At its inception, and in the succeeding decades, the journal Mind was a publication of singular significance. Founded in 1876 by Alexander Bain, it was the first of its kind: the pioneering "philosophical journal" in the Anglophone world, to use Bain's own description.1 Close on the heels of Nature, the hugely successful periodical established seven years earlier to address progress in the natural sciences, Mind would devote itself to another important domain of intellectual work in Britain and worldwide. At the time, science and philosophy were as yet poorly demarcated areas, and the primary ground on which this distinction was negotiated was the study of the human mind and its role in social phenomena.2 Especially under its first two editors, George Croom Robertson (serving from the foundation to 1891) and G. F. Stout (from 1892 until 1920), the journal bore witness to a wholesale transformation of scholarly activity regarding these subjects.

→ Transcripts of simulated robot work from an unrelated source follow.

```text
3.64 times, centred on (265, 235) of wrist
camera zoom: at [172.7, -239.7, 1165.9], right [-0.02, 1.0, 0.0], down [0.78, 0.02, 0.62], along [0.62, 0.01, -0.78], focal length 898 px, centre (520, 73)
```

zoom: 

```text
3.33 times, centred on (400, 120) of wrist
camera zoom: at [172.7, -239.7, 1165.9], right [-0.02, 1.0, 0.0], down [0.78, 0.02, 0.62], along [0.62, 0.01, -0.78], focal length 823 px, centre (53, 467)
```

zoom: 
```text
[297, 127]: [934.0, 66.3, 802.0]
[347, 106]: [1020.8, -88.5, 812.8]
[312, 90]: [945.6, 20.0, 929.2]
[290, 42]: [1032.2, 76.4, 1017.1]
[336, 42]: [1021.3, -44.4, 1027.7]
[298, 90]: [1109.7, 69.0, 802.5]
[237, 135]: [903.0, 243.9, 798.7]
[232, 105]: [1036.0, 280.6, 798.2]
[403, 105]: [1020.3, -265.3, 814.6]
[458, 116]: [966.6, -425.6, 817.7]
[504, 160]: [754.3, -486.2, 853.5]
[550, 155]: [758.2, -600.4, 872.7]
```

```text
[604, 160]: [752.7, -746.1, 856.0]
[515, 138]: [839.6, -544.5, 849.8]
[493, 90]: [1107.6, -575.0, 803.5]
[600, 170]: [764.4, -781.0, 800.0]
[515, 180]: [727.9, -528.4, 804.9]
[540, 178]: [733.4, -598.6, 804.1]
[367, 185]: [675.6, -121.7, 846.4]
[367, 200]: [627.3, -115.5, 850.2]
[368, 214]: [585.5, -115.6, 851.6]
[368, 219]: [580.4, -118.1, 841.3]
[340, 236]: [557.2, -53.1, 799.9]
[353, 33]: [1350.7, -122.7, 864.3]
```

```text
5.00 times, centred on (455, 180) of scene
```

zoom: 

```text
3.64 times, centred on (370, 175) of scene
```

The purview of Mind was advertised on its opening page by Croom Robertson.3 This introductory offering bears close scrutiny as an indication of how the journal would develop. Foremost, in his mission statement, Robertson elaborated his position in terms of a series of dichotomies that [End Page 259] Mind would bridge. As both an "organ for . . . original researches" and a "critical record," the journal would be an announcer for and a judge of new work on the phenomena of "subjective consciousness" as well as "objective" physiological operations. On the side of psychology, it would deal with such "natural" mental productions as language as well as the "abnormal mental phases" of insanity. It would treat the mental character of animals in addition to that of humans, employing a relative methodology encompassing "much of . . . Anthropology and all that is meant by Comparative Psychology." In its philosophical aspect, Mind would range from the theoretical ground of "ultimate questions" to applications in educational practice and "Logic, Aesthetics, and Ethics." It would deal with the historical background of philosophy and with "what is being done or left undone in the present day." While an obvious focus was expected on the intellectual community in Britain itself, attention would be granted to work "on the Continent and in America" and the reader was assured that "Mind will not be the organ of any philosophical school."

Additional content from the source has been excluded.